▶ AIM
Give back the whole listing exactly as shown. The answer is a JSON array that holds each line as a string and skips blank lines.

▶ RECORDED DATA
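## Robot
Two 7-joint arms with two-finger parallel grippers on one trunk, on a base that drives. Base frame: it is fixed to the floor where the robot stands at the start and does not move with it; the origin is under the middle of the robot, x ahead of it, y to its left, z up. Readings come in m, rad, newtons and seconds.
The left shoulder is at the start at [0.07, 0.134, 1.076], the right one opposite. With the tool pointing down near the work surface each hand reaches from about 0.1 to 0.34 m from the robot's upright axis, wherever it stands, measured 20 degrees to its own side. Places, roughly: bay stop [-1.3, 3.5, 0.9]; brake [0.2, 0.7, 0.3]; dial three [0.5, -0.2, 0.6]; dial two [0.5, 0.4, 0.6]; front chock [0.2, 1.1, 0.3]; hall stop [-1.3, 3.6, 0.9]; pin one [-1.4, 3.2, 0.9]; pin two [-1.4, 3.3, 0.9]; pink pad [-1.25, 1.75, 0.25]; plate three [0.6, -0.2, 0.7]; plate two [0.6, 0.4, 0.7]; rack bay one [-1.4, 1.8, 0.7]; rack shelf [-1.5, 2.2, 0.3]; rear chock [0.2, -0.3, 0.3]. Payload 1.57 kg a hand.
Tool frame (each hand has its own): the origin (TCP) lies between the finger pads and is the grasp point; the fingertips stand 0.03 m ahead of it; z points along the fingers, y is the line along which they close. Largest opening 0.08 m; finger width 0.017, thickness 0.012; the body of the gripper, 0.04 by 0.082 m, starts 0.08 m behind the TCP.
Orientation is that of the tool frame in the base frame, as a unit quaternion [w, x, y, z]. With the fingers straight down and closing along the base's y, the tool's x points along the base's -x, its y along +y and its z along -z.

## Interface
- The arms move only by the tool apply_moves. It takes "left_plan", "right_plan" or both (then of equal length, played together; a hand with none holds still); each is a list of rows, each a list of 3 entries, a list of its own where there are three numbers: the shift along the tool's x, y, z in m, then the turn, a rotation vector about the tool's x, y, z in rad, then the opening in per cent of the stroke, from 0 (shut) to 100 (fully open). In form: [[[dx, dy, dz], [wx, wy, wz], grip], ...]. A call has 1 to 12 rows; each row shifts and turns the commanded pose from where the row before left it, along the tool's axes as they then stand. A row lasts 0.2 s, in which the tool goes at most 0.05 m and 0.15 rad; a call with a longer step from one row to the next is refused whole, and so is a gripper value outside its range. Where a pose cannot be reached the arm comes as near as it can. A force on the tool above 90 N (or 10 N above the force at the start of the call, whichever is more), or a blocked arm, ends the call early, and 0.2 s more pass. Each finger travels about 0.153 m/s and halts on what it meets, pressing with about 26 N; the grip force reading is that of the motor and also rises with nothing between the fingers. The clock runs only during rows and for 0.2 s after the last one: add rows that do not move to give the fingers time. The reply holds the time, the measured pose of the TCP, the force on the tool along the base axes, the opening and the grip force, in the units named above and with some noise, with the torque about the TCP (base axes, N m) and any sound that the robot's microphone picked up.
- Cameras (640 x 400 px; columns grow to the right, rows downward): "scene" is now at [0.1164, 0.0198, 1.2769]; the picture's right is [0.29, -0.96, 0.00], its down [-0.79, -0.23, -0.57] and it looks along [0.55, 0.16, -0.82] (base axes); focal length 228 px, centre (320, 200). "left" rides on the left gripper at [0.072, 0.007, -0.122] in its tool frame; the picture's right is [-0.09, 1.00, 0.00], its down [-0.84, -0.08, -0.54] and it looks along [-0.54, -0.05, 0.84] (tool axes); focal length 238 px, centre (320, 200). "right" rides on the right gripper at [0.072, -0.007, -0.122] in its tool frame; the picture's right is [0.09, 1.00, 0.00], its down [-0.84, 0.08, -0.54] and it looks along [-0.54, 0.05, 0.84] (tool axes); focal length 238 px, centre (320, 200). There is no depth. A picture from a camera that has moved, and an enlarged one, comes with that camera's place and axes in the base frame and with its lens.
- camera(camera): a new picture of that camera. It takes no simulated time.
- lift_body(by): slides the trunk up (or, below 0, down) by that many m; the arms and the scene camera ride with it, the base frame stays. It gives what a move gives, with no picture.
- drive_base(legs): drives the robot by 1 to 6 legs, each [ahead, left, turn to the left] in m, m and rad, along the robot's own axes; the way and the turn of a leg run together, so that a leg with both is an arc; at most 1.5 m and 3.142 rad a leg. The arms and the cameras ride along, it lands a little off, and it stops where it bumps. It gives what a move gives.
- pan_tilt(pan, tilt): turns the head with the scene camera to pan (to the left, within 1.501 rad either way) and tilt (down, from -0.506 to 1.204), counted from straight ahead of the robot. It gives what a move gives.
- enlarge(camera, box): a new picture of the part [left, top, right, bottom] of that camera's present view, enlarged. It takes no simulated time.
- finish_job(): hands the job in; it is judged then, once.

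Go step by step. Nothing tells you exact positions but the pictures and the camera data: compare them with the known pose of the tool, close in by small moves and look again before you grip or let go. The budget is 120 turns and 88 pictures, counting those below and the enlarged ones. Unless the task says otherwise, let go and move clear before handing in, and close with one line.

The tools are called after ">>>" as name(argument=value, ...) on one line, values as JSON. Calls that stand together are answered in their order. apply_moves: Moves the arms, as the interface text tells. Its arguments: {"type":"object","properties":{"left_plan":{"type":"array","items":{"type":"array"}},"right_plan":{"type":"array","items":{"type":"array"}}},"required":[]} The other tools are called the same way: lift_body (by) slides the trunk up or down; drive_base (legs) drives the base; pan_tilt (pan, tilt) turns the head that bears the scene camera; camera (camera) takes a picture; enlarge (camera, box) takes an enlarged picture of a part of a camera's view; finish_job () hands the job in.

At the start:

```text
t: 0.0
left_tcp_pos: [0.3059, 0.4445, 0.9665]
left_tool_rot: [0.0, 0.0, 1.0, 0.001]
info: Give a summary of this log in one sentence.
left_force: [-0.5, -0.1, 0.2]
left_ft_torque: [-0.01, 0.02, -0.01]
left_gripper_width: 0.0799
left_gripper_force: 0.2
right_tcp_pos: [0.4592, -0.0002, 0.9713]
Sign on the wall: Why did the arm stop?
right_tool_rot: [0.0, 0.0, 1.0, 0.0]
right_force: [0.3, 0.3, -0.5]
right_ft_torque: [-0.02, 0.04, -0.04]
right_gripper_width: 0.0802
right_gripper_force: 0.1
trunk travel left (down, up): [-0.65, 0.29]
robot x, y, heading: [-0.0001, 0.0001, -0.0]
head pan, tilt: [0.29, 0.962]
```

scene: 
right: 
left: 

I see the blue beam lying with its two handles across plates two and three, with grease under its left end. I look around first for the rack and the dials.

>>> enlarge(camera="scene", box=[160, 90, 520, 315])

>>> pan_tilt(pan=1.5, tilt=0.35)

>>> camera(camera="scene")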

▶ OUTPUT
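[
  "## Robot",
  "Two 7-joint arms with two-finger parallel grippers on one trunk, on a base that drives. Base frame: it is fixed to the floor where the robot stands at the start and does not move with it; the origin is under the middle of the robot, x ahead of it, y to its left, z up. Readings come in m, rad, newtons and seconds.",
  "The left shoulder is at the start at [0.07, 0.134, 1.076], the right one opposite. With the tool pointing down near the work surface each hand reaches from about 0.1 to 0.34 m from the robot's upright axis, wherever it stands, measured 20 degrees to its own side. Places, roughly: bay stop [-1.3, 3.5, 0.9]; brake [0.2, 0.7, 0.3]; dial three [0.5, -0.2, 0.6]; dial two [0.5, 0.4, 0.6]; front chock [0.2, 1.1, 0.3]; hall stop [-1.3, 3.6, 0.9]; pin one [-1.4, 3.2, 0.9]; pin two [-1.4, 3.3, 0.9]; pink pad [-1.25, 1.75, 0.25]; plate three [0.6, -0.2, 0.7]; plate two [0.6, 0.4, 0.7]; rack bay one [-1.4, 1.8, 0.7]; rack shelf [-1.5, 2.2, 0.3]; rear chock [0.2, -0.3, 0.3]. Payload 1.57 kg a hand.",
  "Tool frame (each hand has its own): the origin (TCP) lies between the finger pads and is the grasp point; the fingertips stand 0.03 m ahead of it; z points along the fingers, y is the line along which they close. Largest opening 0.08 m; finger width 0.017, thickness 0.012; the body of the gripper, 0.04 by 0.082 m, starts 0.08 m behind the TCP.",
  "Orientation is that of the tool frame in the base frame, as a unit quaternion [w, x, y, z]. With the fingers straight down and closing along the base's y, the tool's x points along the base's -x, its y along +y and its z along -z.",
  "## Interface",
  "- The arms move only by the tool apply_moves. It takes \"left_plan\", \"right_plan\" or both (then of equal length, played together; a hand with none holds still); each is a list of rows, each a list of 3 entries, a list of its own where there are three numbers: the shift along the tool's x, y, z in m, then the turn, a rotation vector about the tool's x, y, z in rad, then the opening in per cent of the stroke, from 0 (shut) to 100 (fully open). In form: [[[dx, dy, dz], [wx, wy, wz], grip], ...]. A call has 1 to 12 rows; each row shifts and turns the commanded pose from where the row before left it, along the tool's axes as they then stand. A row lasts 0.2 s, in which the tool goes at most 0.05 m and 0.15 rad; a call with a longer step from one row to the next is refused whole, and so is a gripper value outside its range. Where a pose cannot be reached the arm comes as near as it can. A force on the tool above 90 N (or 10 N above the force at the start of the call, whichever is more), or a blocked arm, ends the call early, and 0.2 s more pass. Each finger travels about 0.153 m/s and halts on what it meets, pressing with about 26 N; the grip force reading is that of the motor and also rises with nothing between the fingers. The clock runs only during rows and for 0.2 s after the last one: add rows that do not move to give the fingers time. The reply holds the time, the measured pose of the TCP, the force on the tool along the base axes, the opening and the grip force, in the units named above and with some noise, with the torque about the TCP (base axes, N m) and any sound that the robot's microphone picked up.",
  "- Cameras (640 x 400 px; columns grow to the right, rows downward): \"scene\" is now at [0.1164, 0.0198, 1.2769]; the picture's right is [0.29, -0.96, 0.00], its down [-0.79, -0.23, -0.57] and it looks along [0.55, 0.16, -0.82] (base axes); focal length 228 px, centre (320, 200). \"left\" rides on the left gripper at [0.072, 0.007, -0.122] in its tool frame; the picture's right is [-0.09, 1.00, 0.00], its down [-0.84, -0.08, -0.54] and it looks along [-0.54, -0.05, 0.84] (tool axes); focal length 238 px, centre (320, 200). \"right\" rides on the right gripper at [0.072, -0.007, -0.122] in its tool frame; the picture's right is [0.09, 1.00, 0.00], its down [-0.84, 0.08, -0.54] and it looks along [-0.54, 0.05, 0.84] (tool axes); focal length 238 px, centre (320, 200). There is no depth. A picture from a camera that has moved, and an enlarged one, comes with that camera's place and axes in the base frame and with its lens.",
  "- camera(camera): a new picture of that camera. It takes no simulated time.",
  "- lift_body(by): slides the trunk up (or, below 0, down) by that many m; the arms and the scene camera ride with it, the base frame stays. It gives what a move gives, with no picture.",
  "- drive_base(legs): drives the robot by 1 to 6 legs, each [ahead, left, turn to the left] in m, m and rad, along the robot's own axes; the way and the turn of a leg run together, so that a leg with both is an arc; at most 1.5 m and 3.142 rad a leg. The arms and the cameras ride along, it lands a little off, and it stops where it bumps. It gives what a move gives.",
  "- pan_tilt(pan, tilt): turns the head with the scene camera to pan (to the left, within 1.501 rad either way) and tilt (down, from -0.506 to 1.204), counted from straight ahead of the robot. It gives what a move gives.",
  "- enlarge(camera, box): a new picture of the part [left, top, right, bottom] of that camera's present view, enlarged. It takes no simulated time.",
  "- finish_job(): hands the job in; it is judged then, once.",
  "Go step by step. Nothing tells you exact positions but the pictures and the camera data: compare them with the known pose of the tool, close in by small moves and look again before you grip or let go. The budget is 120 turns and 88 pictures, counting those below and the enlarged ones. Unless the task says otherwise, let go and move clear before handing in, and close with one line.",
  "The tools are called after \">>>\" as name(argument=value, ...) on one line, values as JSON. Calls that stand together are answered in their order. apply_moves: Moves the arms, as the interface text tells. Its arguments: {\"type\":\"object\",\"properties\":{\"left_plan\":{\"type\":\"array\",\"items\":{\"type\":\"array\"}},\"right_plan\":{\"type\":\"array\",\"items\":{\"type\":\"array\"}}},\"required\":[]} The other tools are called the same way: lift_body (by) slides the trunk up or down; drive_base (legs) drives the base; pan_tilt (pan, tilt) turns the head that bears the scene camera; camera (camera) takes a picture; enlarge (camera, box) takes an enlarged picture of a part of a camera's view; finish_job () hands the job in.",
  "At the start:",
  "```text",
  "t: 0.0",
  "left_tcp_pos: [0.3059, 0.4445, 0.9665]",
  "left_tool_rot: [0.0, 0.0, 1.0, 0.001]",
  "info: Give a summary of this log in one sentence.",
  "left_force: [-0.5, -0.1, 0.2]",
  "left_ft_torque: [-0.01, 0.02, -0.01]",
  "left_gripper_width: 0.0799",
  "left_gripper_force: 0.2",
  "right_tcp_pos: [0.4592, -0.0002, 0.9713]",
  "Sign on the wall: Why did the arm stop?",
  "right_tool_rot: [0.0, 0.0, 1.0, 0.0]",
  "right_force: [0.3, 0.3, -0.5]",
  "right_ft_torque: [-0.02, 0.04, -0.04]",
  "right_gripper_width: 0.0802",
  "right_gripper_force: 0.1",
  "trunk travel left (down, up): [-0.65, 0.29]",
  "robot x, y, heading: [-0.0001, 0.0001, -0.0]",
  "head pan, tilt: [0.29, 0.962]",
  "```",
  "scene: ",
  "right: ",
  "left: ",
  "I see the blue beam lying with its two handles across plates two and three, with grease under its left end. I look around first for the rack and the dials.",
  ">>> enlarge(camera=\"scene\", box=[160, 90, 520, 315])",
  ">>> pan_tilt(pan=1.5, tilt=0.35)",
  ">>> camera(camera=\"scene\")"
]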